On top of that, this was the first full-blown, Internet-age debate over how we die. It filled the 24-hour cable news. Preachers and pundits, experts and fakers, ax-grinders and water-carriers of all varieties had their say and then had it again.

Maybe our lawmakers, now freed from the emotion and the pressure of a ticking clock, should revisit these questions in her name and try to reach a new consensus.

Or maybe not.

Beyond the tragedy of Terri Schiavo's life and death, the greatest disappointment in this case was the shallow and camera-grabbing behavior of the Florida Legislature and the U.S. Congress. We are entitled to be governed by sober adults. Instead, both institutions rushed in with quickly constructed "laws" that were not laws at all, but grabs of power.

The courts did their job.

Circuit Judge George Greer of Pinellas County was the judge who ruled that Terri Schiavo would not have wanted to be kept alive. He considered each new motion, but he was never intimidated or cowed into ruling on the basis of anything other than the law. He could have stepped aside but did not. He is under death threat.
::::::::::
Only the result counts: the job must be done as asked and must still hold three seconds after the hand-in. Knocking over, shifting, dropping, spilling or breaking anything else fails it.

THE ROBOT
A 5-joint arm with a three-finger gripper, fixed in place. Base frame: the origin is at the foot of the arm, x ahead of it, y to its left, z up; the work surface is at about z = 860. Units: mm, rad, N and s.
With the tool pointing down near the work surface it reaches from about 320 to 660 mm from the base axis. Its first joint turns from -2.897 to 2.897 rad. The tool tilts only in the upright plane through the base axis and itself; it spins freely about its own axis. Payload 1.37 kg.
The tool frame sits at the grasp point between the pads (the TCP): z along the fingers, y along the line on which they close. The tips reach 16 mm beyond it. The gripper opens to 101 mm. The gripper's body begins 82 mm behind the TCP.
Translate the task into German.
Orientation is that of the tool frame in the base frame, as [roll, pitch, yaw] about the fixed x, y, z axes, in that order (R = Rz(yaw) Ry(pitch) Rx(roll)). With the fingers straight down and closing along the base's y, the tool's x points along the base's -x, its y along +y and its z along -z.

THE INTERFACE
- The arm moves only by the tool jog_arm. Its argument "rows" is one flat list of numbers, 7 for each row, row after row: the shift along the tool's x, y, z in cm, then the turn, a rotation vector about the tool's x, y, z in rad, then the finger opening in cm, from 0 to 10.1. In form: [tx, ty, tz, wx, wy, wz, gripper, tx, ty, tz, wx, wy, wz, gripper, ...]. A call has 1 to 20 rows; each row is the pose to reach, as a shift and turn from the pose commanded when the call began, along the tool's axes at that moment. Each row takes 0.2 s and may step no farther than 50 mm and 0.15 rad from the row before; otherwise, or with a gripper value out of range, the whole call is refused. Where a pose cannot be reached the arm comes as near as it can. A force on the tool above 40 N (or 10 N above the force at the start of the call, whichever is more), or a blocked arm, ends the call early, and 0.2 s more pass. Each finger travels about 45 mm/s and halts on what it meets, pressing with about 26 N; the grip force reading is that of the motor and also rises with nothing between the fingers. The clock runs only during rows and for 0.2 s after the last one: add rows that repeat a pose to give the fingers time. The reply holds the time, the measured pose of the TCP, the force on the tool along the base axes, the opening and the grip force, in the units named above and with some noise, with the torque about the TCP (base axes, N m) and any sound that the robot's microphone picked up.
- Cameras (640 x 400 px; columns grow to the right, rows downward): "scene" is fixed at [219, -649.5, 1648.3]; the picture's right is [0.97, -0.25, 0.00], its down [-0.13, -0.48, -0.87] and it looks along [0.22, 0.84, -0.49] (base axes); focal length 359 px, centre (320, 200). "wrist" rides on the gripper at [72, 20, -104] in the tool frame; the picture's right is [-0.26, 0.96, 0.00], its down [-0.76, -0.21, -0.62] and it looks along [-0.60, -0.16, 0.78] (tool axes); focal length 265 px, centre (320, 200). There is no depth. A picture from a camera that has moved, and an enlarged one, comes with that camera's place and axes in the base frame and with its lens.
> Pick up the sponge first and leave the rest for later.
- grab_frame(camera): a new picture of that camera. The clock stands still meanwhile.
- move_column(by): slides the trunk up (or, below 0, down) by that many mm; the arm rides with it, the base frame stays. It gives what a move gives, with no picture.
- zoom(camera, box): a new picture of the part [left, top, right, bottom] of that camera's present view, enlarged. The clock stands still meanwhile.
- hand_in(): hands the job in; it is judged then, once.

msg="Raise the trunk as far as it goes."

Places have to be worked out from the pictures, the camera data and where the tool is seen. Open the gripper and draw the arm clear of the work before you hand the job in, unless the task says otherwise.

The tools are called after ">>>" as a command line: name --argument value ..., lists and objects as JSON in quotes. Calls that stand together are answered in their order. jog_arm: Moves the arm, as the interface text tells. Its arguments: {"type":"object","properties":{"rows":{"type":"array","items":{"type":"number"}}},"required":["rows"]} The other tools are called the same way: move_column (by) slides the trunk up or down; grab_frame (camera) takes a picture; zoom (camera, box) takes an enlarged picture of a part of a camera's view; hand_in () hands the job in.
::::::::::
But Greer was only one of many judges. From his courtroom, the case went time and again up to the 2nd District Court of Appeal in Lakeland and the Florida Supreme Court in Tallahassee. It went to federal court, to district judges in Tampa, to appeals judges in Atlanta, and finally, to the U.S. Supreme Court itself.

All of these judges, whether appointed by Democrats, or appointed by Republicans such as Gov. Jeb Bush on the state level, and presidents Nixon, Reagan and Bush on the federal level, ruled in the way that they concluded the law and the Constitution required.

Some of the same people who complain about "activist judges" wanted the courts to grab power here. Tom DeLay, the powerful congressman who took up the case for his own ends, darkly threatened that the Supreme Court now "will have some serious questions to answer about its silence and arbitrary interpretation of federalism."

Yet in the end, the vast majority of Americans believed that the government had gone too far and that we have the right to make these decisions for ourselves.

That is Terri Schiavo's public legacy.

As for her private legacy, as for the lives she changed and the pain of those now left behind - may it fade now from the television screens and the newspaper pages, may their suffering be made gentle with time, may each of them find what peace there is to find in this world. May they make the rest of their journey in the way that all of us should make it, not in denial of an inevitable and universal fate, but with joy and gratitude and awe that we have lived at all.